# EXERCISE DESCRIPTION
Tally the lines containing the word "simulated", and report the tally alone.

# DATA SEGMENT

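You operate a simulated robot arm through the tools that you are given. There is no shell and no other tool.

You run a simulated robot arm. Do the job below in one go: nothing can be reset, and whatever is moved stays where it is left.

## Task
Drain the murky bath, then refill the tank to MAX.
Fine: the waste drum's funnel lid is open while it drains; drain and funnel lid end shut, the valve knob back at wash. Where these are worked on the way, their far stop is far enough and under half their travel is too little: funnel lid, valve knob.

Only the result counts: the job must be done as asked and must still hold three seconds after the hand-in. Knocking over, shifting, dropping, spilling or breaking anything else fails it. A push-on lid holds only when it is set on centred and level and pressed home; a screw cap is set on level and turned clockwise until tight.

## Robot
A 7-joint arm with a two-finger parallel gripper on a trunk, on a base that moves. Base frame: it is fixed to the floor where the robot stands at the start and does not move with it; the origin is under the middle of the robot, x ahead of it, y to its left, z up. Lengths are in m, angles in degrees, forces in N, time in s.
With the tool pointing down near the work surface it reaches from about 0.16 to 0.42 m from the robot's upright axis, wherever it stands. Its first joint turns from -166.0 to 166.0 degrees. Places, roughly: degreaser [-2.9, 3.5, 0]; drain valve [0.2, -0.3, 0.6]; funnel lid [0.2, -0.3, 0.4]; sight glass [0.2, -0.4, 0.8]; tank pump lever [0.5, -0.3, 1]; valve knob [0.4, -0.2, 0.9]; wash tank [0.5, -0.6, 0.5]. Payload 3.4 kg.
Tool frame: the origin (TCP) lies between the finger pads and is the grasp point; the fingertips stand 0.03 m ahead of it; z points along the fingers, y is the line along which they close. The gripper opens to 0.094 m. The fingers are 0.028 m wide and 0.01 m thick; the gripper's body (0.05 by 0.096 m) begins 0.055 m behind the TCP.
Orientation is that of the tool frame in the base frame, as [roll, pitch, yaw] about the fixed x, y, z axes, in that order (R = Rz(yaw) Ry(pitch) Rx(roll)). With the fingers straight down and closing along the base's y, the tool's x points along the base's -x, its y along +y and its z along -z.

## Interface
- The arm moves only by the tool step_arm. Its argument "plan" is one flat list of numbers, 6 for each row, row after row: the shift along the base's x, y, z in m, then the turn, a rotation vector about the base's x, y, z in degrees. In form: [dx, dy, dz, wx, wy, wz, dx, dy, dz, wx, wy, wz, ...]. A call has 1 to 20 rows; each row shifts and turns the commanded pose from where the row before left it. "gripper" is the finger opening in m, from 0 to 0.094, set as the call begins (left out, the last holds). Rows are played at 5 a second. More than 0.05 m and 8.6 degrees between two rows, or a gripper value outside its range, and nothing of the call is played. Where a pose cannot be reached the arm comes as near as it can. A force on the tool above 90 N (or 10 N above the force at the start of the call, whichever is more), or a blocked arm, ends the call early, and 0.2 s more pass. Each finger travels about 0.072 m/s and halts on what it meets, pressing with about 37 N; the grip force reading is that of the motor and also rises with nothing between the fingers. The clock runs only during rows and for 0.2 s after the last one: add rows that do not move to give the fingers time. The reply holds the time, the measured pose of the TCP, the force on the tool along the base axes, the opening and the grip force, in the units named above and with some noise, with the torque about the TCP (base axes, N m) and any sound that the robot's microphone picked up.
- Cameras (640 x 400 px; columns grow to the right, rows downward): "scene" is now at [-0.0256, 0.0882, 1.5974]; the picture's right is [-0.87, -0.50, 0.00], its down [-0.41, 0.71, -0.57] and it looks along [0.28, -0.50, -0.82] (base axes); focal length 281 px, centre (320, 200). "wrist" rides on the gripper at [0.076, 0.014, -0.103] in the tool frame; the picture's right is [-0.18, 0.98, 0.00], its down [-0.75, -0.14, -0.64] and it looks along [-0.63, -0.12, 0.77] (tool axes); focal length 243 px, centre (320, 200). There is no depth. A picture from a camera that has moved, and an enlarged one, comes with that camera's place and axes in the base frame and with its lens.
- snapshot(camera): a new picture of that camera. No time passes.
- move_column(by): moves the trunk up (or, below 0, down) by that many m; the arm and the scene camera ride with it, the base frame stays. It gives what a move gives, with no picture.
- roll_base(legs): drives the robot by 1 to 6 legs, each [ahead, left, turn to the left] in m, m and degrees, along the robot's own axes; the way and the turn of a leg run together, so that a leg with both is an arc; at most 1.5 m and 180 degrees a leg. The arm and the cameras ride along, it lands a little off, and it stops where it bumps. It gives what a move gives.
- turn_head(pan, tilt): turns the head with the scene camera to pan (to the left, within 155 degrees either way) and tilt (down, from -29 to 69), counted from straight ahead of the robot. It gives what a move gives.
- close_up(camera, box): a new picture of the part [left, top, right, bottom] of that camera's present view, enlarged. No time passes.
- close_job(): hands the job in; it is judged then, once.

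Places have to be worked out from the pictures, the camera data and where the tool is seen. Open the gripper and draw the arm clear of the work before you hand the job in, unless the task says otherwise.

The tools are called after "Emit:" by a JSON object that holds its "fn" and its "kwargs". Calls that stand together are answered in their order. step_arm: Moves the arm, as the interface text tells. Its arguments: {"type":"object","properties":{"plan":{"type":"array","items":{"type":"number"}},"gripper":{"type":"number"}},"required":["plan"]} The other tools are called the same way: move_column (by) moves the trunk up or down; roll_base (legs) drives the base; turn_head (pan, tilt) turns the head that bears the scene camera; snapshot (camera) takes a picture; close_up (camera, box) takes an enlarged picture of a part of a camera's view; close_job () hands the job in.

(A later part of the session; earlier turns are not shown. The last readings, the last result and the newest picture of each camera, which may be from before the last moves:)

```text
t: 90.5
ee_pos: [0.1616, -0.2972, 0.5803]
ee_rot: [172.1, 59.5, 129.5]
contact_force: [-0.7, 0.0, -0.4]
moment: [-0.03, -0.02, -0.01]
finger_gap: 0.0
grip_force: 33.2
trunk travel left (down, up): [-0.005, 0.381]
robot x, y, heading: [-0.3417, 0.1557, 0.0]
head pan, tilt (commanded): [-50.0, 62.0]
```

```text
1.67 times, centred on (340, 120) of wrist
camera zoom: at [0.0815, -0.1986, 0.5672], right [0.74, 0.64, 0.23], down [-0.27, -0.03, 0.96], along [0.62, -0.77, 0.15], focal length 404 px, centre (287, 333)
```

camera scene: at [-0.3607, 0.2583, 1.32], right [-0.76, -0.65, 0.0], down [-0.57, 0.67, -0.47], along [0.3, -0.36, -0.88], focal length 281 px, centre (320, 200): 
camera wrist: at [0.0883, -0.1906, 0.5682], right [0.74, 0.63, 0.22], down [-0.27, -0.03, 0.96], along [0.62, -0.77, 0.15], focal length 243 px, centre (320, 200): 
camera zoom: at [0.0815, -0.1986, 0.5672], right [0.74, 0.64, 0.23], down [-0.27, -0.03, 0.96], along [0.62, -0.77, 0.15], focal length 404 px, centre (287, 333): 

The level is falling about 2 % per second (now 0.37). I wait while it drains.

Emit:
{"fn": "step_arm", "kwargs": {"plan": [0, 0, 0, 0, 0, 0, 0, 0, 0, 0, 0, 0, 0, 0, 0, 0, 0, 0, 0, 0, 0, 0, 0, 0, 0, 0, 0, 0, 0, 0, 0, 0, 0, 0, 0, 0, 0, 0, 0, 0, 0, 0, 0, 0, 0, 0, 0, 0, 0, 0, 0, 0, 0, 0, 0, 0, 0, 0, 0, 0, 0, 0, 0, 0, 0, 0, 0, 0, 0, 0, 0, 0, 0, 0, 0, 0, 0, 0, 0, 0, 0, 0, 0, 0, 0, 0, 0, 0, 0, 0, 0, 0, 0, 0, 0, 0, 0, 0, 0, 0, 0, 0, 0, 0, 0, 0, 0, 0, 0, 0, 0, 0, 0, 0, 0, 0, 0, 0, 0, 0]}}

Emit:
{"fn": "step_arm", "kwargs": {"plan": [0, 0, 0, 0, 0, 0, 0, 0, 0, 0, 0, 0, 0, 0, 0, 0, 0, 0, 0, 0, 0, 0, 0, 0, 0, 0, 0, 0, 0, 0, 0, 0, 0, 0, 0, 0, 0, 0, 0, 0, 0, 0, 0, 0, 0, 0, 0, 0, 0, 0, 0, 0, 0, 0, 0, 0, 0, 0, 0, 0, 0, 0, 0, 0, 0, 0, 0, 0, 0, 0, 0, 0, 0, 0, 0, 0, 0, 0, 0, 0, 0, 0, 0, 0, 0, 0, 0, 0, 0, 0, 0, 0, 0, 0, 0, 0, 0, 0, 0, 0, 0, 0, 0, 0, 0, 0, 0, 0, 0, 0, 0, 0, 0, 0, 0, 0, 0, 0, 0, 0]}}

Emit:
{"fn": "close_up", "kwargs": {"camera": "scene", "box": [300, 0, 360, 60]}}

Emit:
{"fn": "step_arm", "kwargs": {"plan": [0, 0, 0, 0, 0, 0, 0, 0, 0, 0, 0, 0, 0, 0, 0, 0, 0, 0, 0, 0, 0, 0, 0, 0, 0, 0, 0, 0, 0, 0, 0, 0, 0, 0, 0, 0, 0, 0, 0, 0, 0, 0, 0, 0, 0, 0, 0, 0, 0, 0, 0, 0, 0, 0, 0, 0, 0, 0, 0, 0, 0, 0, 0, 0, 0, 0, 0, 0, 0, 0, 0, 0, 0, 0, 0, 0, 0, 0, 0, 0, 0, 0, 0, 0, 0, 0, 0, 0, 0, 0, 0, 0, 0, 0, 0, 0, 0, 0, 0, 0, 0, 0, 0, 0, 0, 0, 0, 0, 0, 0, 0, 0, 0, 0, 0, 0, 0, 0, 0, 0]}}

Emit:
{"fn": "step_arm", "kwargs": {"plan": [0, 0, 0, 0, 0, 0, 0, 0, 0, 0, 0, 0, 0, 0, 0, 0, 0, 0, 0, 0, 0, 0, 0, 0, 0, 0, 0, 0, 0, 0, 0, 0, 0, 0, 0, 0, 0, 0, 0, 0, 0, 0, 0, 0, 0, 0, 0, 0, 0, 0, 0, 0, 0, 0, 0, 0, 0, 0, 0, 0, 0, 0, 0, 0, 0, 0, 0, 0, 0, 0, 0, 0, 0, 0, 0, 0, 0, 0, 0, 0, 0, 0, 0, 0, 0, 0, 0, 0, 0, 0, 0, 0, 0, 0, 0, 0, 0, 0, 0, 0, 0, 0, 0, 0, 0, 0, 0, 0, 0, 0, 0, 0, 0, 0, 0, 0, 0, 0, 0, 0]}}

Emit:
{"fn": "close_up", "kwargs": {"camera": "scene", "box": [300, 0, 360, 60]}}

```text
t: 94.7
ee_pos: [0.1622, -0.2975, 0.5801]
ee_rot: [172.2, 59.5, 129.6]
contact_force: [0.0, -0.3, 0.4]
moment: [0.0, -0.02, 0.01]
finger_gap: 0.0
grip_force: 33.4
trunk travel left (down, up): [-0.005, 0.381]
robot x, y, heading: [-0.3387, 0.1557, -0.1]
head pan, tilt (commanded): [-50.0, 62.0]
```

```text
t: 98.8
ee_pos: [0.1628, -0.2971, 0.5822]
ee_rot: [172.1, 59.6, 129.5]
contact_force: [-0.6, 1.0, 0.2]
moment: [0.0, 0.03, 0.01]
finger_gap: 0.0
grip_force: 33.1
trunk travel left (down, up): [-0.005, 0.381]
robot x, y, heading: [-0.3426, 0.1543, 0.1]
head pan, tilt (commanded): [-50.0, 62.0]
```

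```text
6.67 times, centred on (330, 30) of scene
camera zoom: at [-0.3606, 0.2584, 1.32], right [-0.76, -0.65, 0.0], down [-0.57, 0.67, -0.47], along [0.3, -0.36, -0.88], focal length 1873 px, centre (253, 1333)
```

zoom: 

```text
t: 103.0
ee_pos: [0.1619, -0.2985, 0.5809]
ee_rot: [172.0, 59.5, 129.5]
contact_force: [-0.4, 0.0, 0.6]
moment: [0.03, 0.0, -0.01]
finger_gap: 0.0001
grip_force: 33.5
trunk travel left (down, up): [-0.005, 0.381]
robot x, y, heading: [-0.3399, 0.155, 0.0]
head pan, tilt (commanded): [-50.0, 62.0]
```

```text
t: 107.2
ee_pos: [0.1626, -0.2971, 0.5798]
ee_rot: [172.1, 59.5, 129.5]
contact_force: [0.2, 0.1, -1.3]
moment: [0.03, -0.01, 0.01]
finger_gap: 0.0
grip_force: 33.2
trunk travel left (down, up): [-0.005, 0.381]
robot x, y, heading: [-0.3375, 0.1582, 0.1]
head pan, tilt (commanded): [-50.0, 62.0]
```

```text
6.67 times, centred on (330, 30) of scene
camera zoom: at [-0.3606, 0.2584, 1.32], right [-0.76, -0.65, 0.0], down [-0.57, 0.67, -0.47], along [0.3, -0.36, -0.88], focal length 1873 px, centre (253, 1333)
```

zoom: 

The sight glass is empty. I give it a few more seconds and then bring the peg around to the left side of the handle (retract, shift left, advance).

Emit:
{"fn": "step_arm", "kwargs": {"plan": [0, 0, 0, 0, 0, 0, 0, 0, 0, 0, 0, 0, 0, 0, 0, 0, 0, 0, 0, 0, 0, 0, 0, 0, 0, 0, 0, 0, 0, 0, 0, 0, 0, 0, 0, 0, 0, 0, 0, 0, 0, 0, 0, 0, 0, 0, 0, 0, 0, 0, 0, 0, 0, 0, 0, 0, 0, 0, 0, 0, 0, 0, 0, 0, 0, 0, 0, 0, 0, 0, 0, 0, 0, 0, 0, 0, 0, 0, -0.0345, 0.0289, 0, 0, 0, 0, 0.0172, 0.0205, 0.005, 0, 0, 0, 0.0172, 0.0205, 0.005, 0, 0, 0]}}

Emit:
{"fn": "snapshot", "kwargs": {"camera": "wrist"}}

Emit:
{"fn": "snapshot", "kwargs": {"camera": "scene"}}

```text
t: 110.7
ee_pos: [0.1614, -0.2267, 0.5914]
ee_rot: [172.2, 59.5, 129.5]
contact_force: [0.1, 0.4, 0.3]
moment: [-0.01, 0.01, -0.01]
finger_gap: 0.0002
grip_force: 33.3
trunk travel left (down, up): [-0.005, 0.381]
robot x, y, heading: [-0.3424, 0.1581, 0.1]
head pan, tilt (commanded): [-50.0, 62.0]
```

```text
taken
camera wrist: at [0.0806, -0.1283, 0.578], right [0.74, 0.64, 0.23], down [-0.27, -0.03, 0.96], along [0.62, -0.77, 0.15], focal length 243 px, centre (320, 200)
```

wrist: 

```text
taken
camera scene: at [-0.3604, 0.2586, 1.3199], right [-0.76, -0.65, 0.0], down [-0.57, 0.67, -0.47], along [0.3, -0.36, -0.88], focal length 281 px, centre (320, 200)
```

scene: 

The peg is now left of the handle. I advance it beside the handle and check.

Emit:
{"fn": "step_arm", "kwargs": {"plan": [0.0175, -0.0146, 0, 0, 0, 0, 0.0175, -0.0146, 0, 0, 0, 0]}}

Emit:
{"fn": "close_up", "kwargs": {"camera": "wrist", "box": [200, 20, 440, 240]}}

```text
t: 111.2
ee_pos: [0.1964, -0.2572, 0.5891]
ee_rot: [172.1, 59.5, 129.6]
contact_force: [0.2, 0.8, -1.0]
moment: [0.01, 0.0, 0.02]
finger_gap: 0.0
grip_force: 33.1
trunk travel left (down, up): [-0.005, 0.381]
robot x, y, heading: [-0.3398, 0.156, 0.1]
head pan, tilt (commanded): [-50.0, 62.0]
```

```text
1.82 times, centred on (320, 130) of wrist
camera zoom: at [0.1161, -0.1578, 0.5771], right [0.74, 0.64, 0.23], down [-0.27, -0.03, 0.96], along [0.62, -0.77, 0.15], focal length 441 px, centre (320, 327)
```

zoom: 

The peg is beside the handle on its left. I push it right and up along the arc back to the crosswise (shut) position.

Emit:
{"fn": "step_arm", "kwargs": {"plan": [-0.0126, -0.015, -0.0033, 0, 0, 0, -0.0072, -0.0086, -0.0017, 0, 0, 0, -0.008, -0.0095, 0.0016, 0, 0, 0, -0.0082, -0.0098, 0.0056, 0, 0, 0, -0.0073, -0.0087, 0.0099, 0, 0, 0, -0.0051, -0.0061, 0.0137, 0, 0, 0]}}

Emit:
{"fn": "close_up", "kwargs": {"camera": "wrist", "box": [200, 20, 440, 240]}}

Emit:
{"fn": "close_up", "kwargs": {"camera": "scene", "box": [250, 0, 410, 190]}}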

# OUTPUT BELOW
2